These Lentil Burger Patties are so versatile. Just let your imagine run wild for their use in the lunchbox or as a main meal. Burgers, lentil ball rolls, salads etc. Lentils are a legume – they are a complex carbohydrate so will give your child longer lasting energy and they are packed with protein so great for keeping their tummies full.
- 1 tin brown lentils
- 1/2 onion finely diced or grated
- 1 garlic clove crushed
- 1/2 small carrot grated (liquid squeezed out)
- 1/2 small zucchini grated (liquid squeezed out)
- 4 tblsp rice flour
- 1 egg
- 1 tbspn tamari (soy sauce)
- 1 tspn coriander
- 1 tspn cumin
- salt and pepper to taste
- Rice Crumbs (you could use bread crumbs if not GF)
- Coconut oil
- Put all ingredients (except rice crumbs) into food processor and blend.
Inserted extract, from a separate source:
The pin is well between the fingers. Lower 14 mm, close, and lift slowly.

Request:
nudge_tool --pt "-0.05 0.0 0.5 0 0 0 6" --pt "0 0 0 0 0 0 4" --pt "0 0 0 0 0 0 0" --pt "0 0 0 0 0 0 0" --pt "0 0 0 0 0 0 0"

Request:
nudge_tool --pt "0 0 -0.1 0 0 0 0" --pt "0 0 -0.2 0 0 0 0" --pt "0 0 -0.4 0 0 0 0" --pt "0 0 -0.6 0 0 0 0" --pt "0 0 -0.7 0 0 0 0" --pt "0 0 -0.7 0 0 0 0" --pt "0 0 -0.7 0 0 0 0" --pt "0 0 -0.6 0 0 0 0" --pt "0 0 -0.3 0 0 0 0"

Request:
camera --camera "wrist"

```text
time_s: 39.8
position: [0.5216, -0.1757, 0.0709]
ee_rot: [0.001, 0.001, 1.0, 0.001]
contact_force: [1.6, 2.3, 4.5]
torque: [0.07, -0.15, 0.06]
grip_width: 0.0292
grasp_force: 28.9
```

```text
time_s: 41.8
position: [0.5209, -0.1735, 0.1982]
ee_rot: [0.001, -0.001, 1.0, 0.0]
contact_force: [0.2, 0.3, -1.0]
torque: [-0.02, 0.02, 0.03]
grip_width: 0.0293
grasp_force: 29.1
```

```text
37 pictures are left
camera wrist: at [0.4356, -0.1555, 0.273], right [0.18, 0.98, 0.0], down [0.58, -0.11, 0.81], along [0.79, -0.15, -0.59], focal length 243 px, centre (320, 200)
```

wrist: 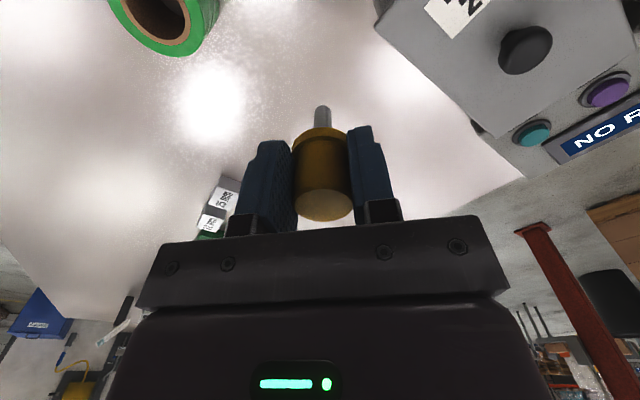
- With moist hands form burger sized patties and/or small meatball sized balls. Pack tightly with your hands.
- Put rice crumbs on a plate and coat the patties, then mix the crumbs into the patty, then recoat in the crumbs again.
- Let sit in the fridge for a minimum of 15 minutes to firm up a bit.
- In a frying pan, warm a little oil over medium heat, and cook patties for about 5 minutes each side. With the lentil balls, turn them frequently but still cook for 10 minutes in total.
Freezing / Storing Instructions
Wrap patties in parchment paper, then in glad wrap. Put in ziplock bag with date on it. The lentil balls can go into an airtight container. You will need to reapply crumbs after defrosting.
Another 2 ways to use this recipe
- Add more grated vegetables eg. potato, sweet potato.
- Serve with tabouli quinoa salad as a main meal.